Procedure: We studied long-term data in patients treated prepubertally for posterior fossa brain tumours and systematically referred by radiation oncologists for growth and pubertal monitoring to the London Centre for Paediatric Endocrinology over the last 25 years. They must have undergone HPA axis assessment twice, first prepubertally at documentation of growth failure, and second at completion of growth and puberty. Data on sixteen patients (12 males, 4 females; median age: 5.7 years, range: 2.5-8.8 years), who had undergone excision surgery with high dose cranial irradiation and/or chemotherapy for childhood posterior fossa tumours, were examined. Patients were followed for a median of 11.0 (range: 6.8-21.4) years after radiotherapy. HPA axis assessment was undertaken with the insulin-induced hypoglycaemia test (ITT). Basal thyroid, cortisol and gonadal function tests were undertaken annually throughout the follow-up period and any deficits replaced.
Results: At each ITT, all patients mounted an inadequate GH response. By the end of the follow-up period all patients remained severely GH deficient, two (12.5%) had partial ACTH insufficiency, one (6.3%) had secondary hypothyroidism but none were gonadotropin deficient or hyperprolactinaemic.
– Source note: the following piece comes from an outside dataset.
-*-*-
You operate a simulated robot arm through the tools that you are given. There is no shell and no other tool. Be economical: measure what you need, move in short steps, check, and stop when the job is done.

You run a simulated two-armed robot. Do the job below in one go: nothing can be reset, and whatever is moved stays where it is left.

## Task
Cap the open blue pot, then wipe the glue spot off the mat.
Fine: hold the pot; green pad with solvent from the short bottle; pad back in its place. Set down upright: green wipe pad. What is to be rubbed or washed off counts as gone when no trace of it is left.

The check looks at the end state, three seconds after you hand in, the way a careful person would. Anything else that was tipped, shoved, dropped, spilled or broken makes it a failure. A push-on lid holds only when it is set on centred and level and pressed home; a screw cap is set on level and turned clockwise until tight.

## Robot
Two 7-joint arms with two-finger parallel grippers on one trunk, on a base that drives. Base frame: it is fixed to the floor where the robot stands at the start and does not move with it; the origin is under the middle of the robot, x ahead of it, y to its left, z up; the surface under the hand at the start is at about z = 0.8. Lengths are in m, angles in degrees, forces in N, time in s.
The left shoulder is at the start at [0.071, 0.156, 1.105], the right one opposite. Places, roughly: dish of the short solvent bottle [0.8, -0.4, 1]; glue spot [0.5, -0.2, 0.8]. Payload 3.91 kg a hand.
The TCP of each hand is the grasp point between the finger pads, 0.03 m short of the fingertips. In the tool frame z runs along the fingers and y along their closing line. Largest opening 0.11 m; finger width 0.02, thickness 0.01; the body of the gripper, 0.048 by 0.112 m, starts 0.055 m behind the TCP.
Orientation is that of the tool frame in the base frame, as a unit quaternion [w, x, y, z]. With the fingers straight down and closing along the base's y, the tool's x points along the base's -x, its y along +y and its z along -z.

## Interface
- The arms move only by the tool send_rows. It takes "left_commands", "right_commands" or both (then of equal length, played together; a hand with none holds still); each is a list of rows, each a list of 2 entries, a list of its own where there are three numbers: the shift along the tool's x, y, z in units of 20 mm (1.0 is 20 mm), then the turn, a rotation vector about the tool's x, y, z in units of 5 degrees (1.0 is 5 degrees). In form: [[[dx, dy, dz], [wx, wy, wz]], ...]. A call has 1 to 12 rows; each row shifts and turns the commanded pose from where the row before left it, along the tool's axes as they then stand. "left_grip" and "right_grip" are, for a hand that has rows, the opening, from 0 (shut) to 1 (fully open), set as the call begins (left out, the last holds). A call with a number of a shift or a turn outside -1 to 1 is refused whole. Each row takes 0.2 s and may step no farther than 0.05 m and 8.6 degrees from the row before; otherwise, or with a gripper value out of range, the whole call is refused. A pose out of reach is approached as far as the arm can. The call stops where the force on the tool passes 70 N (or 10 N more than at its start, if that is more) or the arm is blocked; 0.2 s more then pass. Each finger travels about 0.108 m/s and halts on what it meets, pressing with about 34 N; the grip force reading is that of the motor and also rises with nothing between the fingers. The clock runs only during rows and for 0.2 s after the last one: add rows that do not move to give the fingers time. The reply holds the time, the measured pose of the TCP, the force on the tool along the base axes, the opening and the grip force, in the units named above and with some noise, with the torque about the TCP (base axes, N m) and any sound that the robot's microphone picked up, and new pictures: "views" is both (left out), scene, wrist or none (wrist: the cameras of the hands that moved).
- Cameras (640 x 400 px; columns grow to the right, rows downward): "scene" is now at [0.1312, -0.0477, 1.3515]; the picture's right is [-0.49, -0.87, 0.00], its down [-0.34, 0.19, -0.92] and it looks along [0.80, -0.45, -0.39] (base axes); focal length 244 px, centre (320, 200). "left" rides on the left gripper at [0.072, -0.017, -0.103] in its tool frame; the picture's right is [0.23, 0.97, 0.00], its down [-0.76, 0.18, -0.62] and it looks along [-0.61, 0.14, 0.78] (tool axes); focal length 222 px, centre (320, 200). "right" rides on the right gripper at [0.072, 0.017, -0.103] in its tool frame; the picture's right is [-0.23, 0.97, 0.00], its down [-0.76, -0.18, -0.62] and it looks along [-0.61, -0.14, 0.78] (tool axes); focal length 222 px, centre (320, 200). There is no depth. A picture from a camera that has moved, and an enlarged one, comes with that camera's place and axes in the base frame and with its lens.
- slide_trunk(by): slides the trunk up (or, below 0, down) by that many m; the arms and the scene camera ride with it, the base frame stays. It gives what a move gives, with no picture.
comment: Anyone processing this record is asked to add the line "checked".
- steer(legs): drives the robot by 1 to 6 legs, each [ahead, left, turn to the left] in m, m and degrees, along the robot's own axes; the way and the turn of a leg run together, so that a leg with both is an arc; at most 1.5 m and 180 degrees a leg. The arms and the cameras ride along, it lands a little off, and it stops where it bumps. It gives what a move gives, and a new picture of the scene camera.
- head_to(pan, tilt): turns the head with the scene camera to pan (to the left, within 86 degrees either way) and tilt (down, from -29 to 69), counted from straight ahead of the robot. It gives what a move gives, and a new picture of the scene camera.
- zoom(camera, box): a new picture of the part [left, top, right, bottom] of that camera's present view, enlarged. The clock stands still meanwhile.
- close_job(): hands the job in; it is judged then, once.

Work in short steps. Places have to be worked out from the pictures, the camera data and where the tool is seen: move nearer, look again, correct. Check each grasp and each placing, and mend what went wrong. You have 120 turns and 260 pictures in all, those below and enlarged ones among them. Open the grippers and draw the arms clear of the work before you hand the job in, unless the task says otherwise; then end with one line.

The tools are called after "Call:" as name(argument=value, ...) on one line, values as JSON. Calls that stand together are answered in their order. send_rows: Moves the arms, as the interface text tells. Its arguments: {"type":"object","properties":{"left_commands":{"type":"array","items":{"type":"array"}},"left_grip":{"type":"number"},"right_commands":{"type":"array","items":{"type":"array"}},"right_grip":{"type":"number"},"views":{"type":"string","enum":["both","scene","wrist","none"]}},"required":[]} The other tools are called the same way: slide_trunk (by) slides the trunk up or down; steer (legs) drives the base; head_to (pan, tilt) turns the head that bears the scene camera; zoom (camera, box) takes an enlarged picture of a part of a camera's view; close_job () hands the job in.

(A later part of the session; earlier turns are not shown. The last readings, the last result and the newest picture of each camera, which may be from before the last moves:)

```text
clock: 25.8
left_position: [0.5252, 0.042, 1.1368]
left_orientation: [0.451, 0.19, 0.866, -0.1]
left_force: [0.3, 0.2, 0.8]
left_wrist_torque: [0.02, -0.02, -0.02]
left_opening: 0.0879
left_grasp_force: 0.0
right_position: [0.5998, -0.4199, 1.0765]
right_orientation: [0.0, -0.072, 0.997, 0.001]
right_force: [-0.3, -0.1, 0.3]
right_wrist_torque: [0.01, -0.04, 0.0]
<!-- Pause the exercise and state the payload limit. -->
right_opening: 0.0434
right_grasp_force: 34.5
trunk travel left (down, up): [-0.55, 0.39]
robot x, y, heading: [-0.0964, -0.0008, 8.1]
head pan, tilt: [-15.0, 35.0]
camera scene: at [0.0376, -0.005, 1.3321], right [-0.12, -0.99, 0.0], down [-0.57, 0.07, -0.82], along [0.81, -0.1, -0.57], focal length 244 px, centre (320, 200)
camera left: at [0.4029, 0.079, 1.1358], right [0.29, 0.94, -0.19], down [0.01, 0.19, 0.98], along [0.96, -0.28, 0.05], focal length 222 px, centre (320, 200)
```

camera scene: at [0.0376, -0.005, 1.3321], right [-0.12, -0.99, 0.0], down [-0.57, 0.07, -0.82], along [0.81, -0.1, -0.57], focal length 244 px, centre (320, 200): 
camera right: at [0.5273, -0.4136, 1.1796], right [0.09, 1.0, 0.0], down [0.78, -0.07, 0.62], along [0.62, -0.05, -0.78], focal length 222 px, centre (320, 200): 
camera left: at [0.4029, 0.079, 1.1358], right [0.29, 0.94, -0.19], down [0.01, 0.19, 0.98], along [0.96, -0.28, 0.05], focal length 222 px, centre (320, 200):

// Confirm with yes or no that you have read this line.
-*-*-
Conclusions: Unlike the severe, evolving multiple pituitary deficits after treatment of pituitary or central tumours in adults, these findings in children with posterior fossa tumours suggest that, with the exception of GH, neurotoxicity due to irradiation per se is associated with a low prevalence of anterior pituitary hormone deficiencies, even at a long follow-up. Since the children in this study were selected for assessment on the basis of growth failure, the high prevalence of GH insufficiency at first testing is to be expected; however, the early onset (within 1-3 years of irradiation) and permanence we have identified supports the view that GH is the most sensitive hormone to radiation injury.